Albeit these dynamic measures during these crucial hours are laudable, there is still delay and non-attainment of the projected goals which demands greater administrative flexibility. For instance, the count of warships induction by 2027 as laid out by Indian Navy’s Maritime Capability Perspective Plan (MCPP) has been scaled down from 200 to 170 vessels adding to the delay in the timeline. The defense sector was no exception during the pandemic as was reflected by the delay in the timely execution of payments and delivery as set in the contracts. A way ahead from this roadblock can be the setting up of MFDIS (Modernisation Fund for Defence and Internal Security) as suggested by the 15th Finance Commission.
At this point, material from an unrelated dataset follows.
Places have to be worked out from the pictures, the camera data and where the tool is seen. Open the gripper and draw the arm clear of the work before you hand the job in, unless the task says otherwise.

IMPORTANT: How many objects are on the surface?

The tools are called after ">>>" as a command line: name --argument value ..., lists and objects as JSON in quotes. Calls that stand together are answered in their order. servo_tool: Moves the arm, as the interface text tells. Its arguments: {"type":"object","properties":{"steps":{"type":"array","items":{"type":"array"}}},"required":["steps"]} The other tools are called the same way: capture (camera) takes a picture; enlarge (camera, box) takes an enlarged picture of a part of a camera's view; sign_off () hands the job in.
The non-lapsable nature of this fund is streamlined as a capital investment towards modernization that can compensate for the delay and aid in unforeseen circumstances.
Notably most of the current measures are confined to addressing the quantitative aspects whereas the sector building in defense is a long-term and comprehensive process that also needs quality enhancement to achieve the envisioned preparedness. Hence, going further there are questions around opting for the non-indegineous routes coerced due to the lack of seasoned upgradation of the defense equipment by DRDO and other bodies. So, it’s time for the manufacturing units to move from a demand driven approach to an innovation-based model to ensure the time bound delivery of equipment while customizing to match the technological advancement. This can go a long way in countering the threats both above water and below. Ultimately, sustenance of all these measures at least for the next 4-5 years is an indispensable aspect to contemplate the desired outcomes for the maritime security of India.